**What to do**
a: What does the page text say from "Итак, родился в" through "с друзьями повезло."? Give the exact wording.
b: Take up the page text again after its last words.

**Page text**
^^^^^^^^^^^^^^^^

Главная > Авторы ДИАЛОГА > Россия > Леонид ЖУХОВИЦКИЙ
Поскольку без анкеты не обойтись, лучше прямо с нее и начать.
Итак, родился в Киеве 5 мая 1932 года. Мне было полгода, когда родители переехали в Москву, где отец строил Первый Подшипниковый. Так что вырос я москвичом, очень люблю этот тяжелый для жизни город, и всякое пребывание вне его ощущаю как временное. Потом — война, эвкуация в Сибирь к деду по отцу. Самое значительное воспоминание той поры — брюшной тиф с рекордной для меня температурой 41,2. Сознание не терял, все прекрасно помню, только очень трясло. Температурой этой гордился все детство.
В Москве окончил школу и Литературный институт. Фантастически повезло с друзьями: среди них три четверти моих любимых современных поэтов. И вообще с друзьями повезло.
Родители — инженеры, люди по-своему замечательные: отец с матерью прожили вместе 66 лет. Когда отмечали их золотую свадьбу, пришли почти все мои друзья. И выяснилось, что ни у кого из нас золотой свадьбы не будет, разве что кто-то сложит вместе все свои браки.
Работал почти во всех литературных жанрах. Вообще деление писателей по родам войск происходит, на мой взгляд, от не слишком высокой культуры. Пушкин, Лермонтов, Горький, Цветаева, Маяковский были и поэтами, и прозаиками, и драматургами, и публицистами, и критиками. Обилие жанров помогает отдыхать, работая: устал от прозы — начинай пьесу.

^^^^^^^^^^^^^^^^

**Collected data**
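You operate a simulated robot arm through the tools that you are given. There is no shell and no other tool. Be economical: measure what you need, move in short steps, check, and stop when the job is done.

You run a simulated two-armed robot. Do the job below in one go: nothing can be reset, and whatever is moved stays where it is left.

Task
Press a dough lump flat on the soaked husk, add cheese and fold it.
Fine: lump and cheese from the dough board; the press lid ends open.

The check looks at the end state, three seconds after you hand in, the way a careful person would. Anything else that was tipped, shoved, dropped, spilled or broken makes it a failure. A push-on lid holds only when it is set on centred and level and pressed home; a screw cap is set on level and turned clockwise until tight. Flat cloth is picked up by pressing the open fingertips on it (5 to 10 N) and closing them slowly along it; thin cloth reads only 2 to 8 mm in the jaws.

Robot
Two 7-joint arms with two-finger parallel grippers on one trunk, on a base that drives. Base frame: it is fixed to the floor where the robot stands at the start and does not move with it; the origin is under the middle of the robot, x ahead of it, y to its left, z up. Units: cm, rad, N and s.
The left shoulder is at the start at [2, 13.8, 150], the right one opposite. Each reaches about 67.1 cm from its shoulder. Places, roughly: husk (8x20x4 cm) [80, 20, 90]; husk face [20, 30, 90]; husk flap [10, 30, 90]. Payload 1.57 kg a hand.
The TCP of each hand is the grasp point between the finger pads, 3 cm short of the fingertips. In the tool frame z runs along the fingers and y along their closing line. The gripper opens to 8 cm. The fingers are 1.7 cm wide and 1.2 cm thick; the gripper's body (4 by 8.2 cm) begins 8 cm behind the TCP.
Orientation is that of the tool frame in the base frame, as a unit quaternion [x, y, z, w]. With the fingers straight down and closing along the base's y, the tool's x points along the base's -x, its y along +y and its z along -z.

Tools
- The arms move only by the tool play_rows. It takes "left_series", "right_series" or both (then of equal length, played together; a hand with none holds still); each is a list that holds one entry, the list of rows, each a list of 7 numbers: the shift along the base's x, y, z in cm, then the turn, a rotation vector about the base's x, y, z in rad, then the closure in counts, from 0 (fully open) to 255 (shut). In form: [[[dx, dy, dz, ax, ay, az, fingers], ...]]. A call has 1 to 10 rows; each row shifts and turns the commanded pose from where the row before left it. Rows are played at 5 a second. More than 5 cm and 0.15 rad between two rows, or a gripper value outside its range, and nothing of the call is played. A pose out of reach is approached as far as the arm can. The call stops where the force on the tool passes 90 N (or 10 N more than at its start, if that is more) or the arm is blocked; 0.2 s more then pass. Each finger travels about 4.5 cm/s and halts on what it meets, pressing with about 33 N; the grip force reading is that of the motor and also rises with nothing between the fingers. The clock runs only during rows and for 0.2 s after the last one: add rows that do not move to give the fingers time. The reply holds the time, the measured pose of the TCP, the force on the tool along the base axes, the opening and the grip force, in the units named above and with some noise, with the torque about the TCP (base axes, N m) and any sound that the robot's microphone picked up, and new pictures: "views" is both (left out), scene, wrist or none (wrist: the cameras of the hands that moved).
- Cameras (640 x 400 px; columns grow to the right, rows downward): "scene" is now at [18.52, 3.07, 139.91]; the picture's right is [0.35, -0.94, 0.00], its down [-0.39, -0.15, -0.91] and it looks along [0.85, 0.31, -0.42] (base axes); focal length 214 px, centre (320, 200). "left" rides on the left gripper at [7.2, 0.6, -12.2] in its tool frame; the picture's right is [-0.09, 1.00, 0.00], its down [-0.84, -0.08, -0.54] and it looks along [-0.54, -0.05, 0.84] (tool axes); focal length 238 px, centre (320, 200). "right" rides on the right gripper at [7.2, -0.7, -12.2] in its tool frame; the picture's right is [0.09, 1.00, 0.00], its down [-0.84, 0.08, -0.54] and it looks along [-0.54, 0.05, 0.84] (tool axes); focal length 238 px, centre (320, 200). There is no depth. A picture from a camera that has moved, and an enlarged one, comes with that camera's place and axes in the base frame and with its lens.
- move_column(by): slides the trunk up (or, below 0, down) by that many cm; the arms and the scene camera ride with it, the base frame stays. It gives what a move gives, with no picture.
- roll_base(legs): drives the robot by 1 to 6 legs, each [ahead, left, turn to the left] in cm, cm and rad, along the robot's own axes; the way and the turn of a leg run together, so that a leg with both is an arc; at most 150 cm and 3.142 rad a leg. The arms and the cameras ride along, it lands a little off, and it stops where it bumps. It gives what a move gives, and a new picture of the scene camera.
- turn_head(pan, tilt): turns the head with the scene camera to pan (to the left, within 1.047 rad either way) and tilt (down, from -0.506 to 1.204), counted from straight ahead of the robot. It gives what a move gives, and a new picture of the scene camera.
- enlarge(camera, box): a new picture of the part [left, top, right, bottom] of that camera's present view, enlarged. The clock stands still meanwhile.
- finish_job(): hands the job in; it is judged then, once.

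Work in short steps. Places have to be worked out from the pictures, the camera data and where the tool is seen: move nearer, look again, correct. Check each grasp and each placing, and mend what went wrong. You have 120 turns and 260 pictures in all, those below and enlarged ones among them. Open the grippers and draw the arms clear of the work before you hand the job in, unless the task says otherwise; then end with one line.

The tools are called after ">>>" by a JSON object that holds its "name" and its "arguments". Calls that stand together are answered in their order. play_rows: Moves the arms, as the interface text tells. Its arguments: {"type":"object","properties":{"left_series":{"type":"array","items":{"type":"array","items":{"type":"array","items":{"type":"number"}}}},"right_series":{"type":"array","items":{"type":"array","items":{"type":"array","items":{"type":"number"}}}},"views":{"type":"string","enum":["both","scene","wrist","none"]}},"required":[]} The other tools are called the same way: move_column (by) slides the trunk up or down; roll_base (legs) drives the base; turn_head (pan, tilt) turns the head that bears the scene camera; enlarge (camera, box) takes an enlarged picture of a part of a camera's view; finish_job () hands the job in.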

^^^^^^^^^^^^^^^^

**Final results**
a:
Итак, родился в Киеве 5 мая 1932 года. Мне было полгода, когда родители переехали в Москву, где отец строил Первый Подшипниковый. Так что вырос я москвичом, очень люблю этот тяжелый для жизни город, и всякое пребывание вне его ощущаю как временное. Потом — война, эвкуация в Сибирь к деду по отцу. Самое значительное воспоминание той поры — брюшной тиф с рекордной для меня температурой 41,2. Сознание не терял, все прекрасно помню, только очень трясло. Температурой этой гордился все детство.
В Москве окончил школу и Литературный институт. Фантастически повезло с друзьями: среди них три четверти моих любимых современных поэтов. И вообще с друзьями повезло.

b:
Никогда не был особенно работоспособным. Но жизнь оказалась, во всяком случае, не короткой, и я успел выпустить более тридцати книг и пятнадцать пьес. В прозе самым известным оказался роман «Остановиться, оглянуться...». А вообще лучшей своей работой считаю пьесу «Последняя женщина сеньора Хуана».
Меня много переводили — примерно на сорок иностранных языков, в том числе практически на все европейские. Самая большая удача за рубежом — книга «О любви», которая вышла в Швеции тиражом в 185 тысяч экземпляров.
А теперь — о более существенном.
Предложение было такое:
— Напишите, почему вы перестали писать о любви.
— Да нет, как раз пишу, — ответил я виновато, понимая всю ущербность этого занятия в сегодняшней России.
— Ну тогда напишите, почему не перестали... Вот так. А правда, почему не перестал?
Какие-то причины лежат на поверхности. Например — по инерции. Или потому, что иного делать толком не умею. Потому что от прошлой эпохи остались какие-то замыслы, их невоплощенность все равно не даст спокойно спать, так что отставить машинку себе дороже.
Все это будет правдой. Но останется еще что-то, куда трудней поддающееся логике.
В цензурную эпоху на подобные вопросы я отвечал друзьям и себе, что проза о любви — моя экологическая ниша, тот кусок реальности, где даже при диктатур можно не врать. Но началась перестройка, развалилась тюрьма, свободы оказалось от пуза, причем всякой — и политической, и сексуальной, и матерной. А я? А я так и писал повесть за повестью о любви. Сейчас это не приносит ни денег, ни славы, книги почти не издаются. Тем не менее — пишу.
Видимо, литература о любви для меня не ниша, даже не тема — просто способ жить.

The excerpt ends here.